* _Task prompt_:
Give all of the lines again, with nothing added or dropped. The answer is a JSON array that holds each line as a string and skips blank lines.

* _Provided data_:
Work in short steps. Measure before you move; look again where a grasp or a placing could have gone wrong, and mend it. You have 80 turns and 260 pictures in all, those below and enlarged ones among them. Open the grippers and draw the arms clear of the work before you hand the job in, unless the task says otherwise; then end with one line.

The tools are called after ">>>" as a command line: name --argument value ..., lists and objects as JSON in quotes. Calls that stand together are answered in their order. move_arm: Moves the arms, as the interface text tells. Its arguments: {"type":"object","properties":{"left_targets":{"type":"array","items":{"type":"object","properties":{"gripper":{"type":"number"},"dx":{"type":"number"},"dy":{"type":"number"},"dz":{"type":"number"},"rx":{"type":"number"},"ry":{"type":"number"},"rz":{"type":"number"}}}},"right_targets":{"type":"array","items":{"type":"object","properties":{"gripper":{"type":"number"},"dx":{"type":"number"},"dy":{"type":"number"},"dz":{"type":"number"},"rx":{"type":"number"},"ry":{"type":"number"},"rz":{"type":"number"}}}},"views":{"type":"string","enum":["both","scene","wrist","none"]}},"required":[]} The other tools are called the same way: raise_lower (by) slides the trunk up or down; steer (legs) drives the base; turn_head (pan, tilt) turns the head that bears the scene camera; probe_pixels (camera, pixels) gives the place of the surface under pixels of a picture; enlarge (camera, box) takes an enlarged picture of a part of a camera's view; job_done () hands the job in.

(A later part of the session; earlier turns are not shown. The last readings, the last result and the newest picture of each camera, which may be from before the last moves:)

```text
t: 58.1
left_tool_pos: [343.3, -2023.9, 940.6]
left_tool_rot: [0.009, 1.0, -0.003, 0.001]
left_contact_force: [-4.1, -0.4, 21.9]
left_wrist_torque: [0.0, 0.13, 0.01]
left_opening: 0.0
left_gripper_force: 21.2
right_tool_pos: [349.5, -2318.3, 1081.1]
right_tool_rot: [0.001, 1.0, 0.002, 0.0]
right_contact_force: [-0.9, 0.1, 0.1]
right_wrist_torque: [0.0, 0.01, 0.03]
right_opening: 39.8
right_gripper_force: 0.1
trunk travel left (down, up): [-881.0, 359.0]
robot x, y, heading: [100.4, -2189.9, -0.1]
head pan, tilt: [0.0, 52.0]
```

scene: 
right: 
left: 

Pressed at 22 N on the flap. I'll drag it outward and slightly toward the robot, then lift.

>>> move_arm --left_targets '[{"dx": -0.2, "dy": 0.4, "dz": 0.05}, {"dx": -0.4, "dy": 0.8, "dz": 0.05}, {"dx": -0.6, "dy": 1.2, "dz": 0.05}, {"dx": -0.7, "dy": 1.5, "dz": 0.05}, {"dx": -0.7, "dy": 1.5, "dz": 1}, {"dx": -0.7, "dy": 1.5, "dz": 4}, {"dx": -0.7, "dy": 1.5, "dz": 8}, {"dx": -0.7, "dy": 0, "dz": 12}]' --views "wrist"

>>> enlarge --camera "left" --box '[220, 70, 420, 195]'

* _Response to this exercise_:
[
  "Work in short steps. Measure before you move; look again where a grasp or a placing could have gone wrong, and mend it. You have 80 turns and 260 pictures in all, those below and enlarged ones among them. Open the grippers and draw the arms clear of the work before you hand the job in, unless the task says otherwise; then end with one line.",
  "The tools are called after \">>>\" as a command line: name --argument value ..., lists and objects as JSON in quotes. Calls that stand together are answered in their order. move_arm: Moves the arms, as the interface text tells. Its arguments: {\"type\":\"object\",\"properties\":{\"left_targets\":{\"type\":\"array\",\"items\":{\"type\":\"object\",\"properties\":{\"gripper\":{\"type\":\"number\"},\"dx\":{\"type\":\"number\"},\"dy\":{\"type\":\"number\"},\"dz\":{\"type\":\"number\"},\"rx\":{\"type\":\"number\"},\"ry\":{\"type\":\"number\"},\"rz\":{\"type\":\"number\"}}}},\"right_targets\":{\"type\":\"array\",\"items\":{\"type\":\"object\",\"properties\":{\"gripper\":{\"type\":\"number\"},\"dx\":{\"type\":\"number\"},\"dy\":{\"type\":\"number\"},\"dz\":{\"type\":\"number\"},\"rx\":{\"type\":\"number\"},\"ry\":{\"type\":\"number\"},\"rz\":{\"type\":\"number\"}}}},\"views\":{\"type\":\"string\",\"enum\":[\"both\",\"scene\",\"wrist\",\"none\"]}},\"required\":[]} The other tools are called the same way: raise_lower (by) slides the trunk up or down; steer (legs) drives the base; turn_head (pan, tilt) turns the head that bears the scene camera; probe_pixels (camera, pixels) gives the place of the surface under pixels of a picture; enlarge (camera, box) takes an enlarged picture of a part of a camera's view; job_done () hands the job in.",
  "(A later part of the session; earlier turns are not shown. The last readings, the last result and the newest picture of each camera, which may be from before the last moves:)",
  "```text",
  "t: 58.1",
  "left_tool_pos: [343.3, -2023.9, 940.6]",
  "left_tool_rot: [0.009, 1.0, -0.003, 0.001]",
  "left_contact_force: [-4.1, -0.4, 21.9]",
  "left_wrist_torque: [0.0, 0.13, 0.01]",
  "left_opening: 0.0",
  "left_gripper_force: 21.2",
  "right_tool_pos: [349.5, -2318.3, 1081.1]",
  "right_tool_rot: [0.001, 1.0, 0.002, 0.0]",
  "right_contact_force: [-0.9, 0.1, 0.1]",
  "right_wrist_torque: [0.0, 0.01, 0.03]",
  "right_opening: 39.8",
  "right_gripper_force: 0.1",
  "trunk travel left (down, up): [-881.0, 359.0]",
  "robot x, y, heading: [100.4, -2189.9, -0.1]",
  "head pan, tilt: [0.0, 52.0]",
  "```",
  "scene: ",
  "right: ",
  "left: ",
  "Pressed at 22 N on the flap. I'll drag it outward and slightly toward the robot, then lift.",
  ">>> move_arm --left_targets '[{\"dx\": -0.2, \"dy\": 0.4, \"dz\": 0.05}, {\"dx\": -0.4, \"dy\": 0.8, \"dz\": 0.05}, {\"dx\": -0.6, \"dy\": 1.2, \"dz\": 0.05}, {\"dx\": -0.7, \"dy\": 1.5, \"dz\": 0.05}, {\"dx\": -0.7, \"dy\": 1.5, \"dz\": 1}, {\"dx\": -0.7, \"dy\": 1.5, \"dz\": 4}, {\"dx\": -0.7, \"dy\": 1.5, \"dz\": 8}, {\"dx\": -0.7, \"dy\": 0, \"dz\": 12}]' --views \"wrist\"",
  ">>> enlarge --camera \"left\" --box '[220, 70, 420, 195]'"
]